Once your teen is driving regularly, you may find that all the drivers in your family are jockeying for use of the car. Here are some of the questions and rules you'll want to review as a family so that these issues are settled fairly:

  • When will the car be available for teen use? Are there hours (such as when you're at work) when it will never be available?
  • Who pays for gas?
  • Who takes responsibility for car maintenance?
  • Traffic tickets should be paid for by the person who gets them. (The punishment for parking tickets should be the fine itself. You may want to suspend driving privileges if your teen is ticketed for driving violations.)
  • The car is not to be lent to anyone.
  • Your teen must report where he's going before he takes the car out.

What if your teen decides she wants her own car? To buy or not to buy a car is an individual decision, but remember: Too many students work 20 plus hours per week for the sole purpose of paying for their wheels. These are some of the same students who fall asleep in class and who have no time to do assignments.

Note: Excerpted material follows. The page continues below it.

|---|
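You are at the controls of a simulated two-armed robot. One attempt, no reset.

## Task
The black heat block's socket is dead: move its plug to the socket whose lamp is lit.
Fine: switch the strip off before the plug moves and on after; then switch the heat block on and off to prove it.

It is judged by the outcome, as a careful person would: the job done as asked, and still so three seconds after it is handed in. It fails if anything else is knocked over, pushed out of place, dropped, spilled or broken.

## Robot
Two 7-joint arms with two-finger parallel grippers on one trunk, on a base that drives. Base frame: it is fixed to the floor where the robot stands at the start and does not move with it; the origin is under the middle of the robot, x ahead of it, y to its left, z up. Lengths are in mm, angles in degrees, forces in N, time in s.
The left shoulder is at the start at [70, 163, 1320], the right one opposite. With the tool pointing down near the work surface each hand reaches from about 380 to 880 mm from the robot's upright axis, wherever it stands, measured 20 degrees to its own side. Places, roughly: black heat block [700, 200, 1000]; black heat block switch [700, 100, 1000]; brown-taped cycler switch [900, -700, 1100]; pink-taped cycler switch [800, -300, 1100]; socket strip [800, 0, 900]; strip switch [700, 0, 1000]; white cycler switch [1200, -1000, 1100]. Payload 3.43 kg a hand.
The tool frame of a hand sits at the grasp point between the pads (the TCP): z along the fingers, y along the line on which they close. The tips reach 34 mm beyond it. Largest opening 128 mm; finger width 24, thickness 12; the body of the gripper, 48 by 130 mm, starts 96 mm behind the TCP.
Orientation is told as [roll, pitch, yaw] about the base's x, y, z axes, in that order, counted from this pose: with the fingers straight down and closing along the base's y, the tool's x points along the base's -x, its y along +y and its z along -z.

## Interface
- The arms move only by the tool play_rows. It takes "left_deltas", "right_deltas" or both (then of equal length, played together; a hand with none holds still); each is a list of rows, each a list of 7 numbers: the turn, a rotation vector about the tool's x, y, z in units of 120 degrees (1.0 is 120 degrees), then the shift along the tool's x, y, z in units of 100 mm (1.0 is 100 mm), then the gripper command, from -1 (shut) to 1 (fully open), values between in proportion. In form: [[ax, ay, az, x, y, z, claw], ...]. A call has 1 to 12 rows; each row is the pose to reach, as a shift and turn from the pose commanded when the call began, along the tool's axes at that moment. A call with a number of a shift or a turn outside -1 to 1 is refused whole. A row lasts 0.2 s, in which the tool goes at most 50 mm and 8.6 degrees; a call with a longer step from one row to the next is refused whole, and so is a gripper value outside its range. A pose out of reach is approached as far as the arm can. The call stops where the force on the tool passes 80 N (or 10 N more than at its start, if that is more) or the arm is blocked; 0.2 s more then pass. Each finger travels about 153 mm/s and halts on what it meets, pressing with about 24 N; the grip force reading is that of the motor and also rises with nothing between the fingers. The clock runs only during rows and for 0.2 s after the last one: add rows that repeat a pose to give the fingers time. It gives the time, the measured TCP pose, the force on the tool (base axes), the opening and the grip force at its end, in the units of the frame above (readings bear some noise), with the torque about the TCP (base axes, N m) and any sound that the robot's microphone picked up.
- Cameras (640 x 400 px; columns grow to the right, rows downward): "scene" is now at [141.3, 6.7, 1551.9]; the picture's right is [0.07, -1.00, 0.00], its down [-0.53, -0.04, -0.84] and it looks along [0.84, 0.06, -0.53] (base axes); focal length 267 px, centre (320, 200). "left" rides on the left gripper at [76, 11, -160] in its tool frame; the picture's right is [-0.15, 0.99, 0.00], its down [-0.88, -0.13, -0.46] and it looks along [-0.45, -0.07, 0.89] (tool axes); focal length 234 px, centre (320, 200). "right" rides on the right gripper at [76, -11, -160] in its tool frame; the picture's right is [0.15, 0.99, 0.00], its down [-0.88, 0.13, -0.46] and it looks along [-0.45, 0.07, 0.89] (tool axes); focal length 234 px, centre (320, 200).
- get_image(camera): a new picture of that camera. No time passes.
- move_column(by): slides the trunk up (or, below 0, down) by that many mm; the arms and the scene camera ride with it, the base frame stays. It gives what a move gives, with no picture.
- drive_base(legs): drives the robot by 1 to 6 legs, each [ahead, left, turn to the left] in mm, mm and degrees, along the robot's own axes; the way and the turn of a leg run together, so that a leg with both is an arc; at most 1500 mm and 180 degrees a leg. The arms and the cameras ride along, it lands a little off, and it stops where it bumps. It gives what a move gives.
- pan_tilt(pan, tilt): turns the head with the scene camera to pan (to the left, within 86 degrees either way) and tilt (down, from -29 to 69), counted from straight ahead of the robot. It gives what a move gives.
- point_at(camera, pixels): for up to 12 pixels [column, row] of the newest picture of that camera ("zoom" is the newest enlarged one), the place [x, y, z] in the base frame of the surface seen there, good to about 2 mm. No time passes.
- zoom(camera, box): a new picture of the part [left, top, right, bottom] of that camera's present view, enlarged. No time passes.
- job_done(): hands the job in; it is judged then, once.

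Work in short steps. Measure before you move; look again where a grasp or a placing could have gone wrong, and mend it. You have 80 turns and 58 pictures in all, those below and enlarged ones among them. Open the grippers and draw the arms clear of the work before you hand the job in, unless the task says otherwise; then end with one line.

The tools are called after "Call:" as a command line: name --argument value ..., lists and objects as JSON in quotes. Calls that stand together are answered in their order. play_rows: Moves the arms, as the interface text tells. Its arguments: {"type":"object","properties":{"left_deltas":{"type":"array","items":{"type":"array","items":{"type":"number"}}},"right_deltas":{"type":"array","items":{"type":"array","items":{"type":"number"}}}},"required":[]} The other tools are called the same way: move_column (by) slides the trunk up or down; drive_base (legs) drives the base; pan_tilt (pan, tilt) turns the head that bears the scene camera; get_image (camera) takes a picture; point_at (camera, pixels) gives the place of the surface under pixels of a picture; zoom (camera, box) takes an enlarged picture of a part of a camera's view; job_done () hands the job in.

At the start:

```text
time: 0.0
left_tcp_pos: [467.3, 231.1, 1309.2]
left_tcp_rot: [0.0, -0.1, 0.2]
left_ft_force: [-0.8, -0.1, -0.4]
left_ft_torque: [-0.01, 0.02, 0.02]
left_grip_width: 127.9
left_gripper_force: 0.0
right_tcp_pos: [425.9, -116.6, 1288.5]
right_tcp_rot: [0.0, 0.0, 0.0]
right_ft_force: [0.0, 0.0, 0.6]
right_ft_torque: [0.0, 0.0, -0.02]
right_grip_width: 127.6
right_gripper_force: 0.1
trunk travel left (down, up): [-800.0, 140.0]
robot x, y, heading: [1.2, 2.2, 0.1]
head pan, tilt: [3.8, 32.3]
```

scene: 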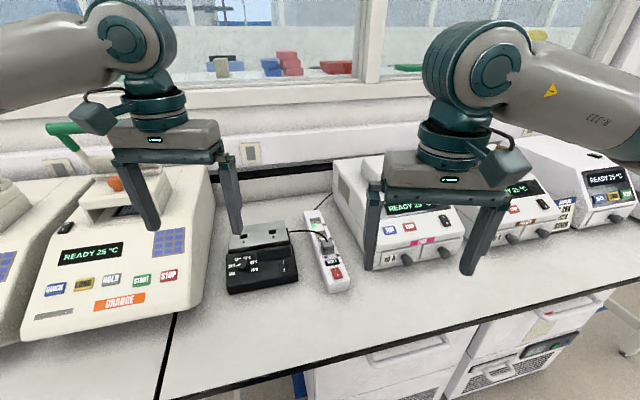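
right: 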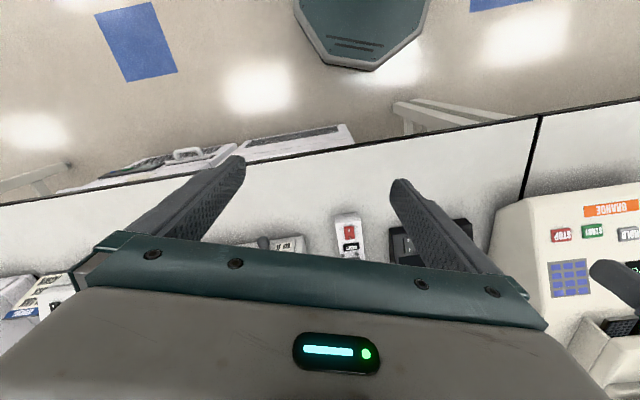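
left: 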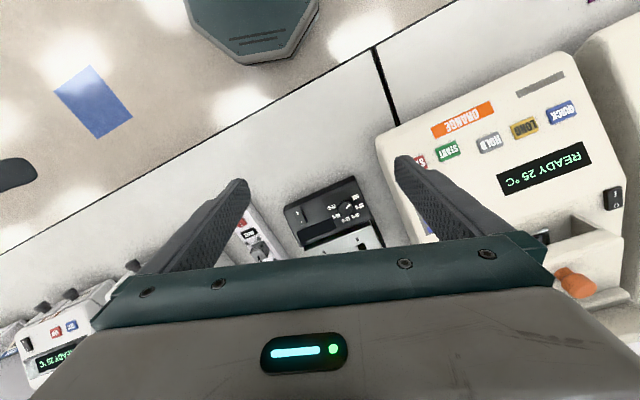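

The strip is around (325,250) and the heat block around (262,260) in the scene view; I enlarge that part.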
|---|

While there's nothing wrong with expecting your teen to cover some automobile expenses, consider whether she really needs a 2,500-pound monster that's her sole responsibility to keep “fed.” You may want to suggest that she hold out and share the family car (or cars) for as long as possible.

If sharing the family car becomes difficult for logistical reasons, the two of you may decide that getting him a car is necessary. It's highly unlikely that your teen will be able to afford a car himself, so the two of you will probably have to collaborate on the financial terms. And as long as you are contributing financially, you still have some say over the car he'd like to buy. If you're purchasing a used car, have it checked out by a mechanic so you're sure it isn't a clunker.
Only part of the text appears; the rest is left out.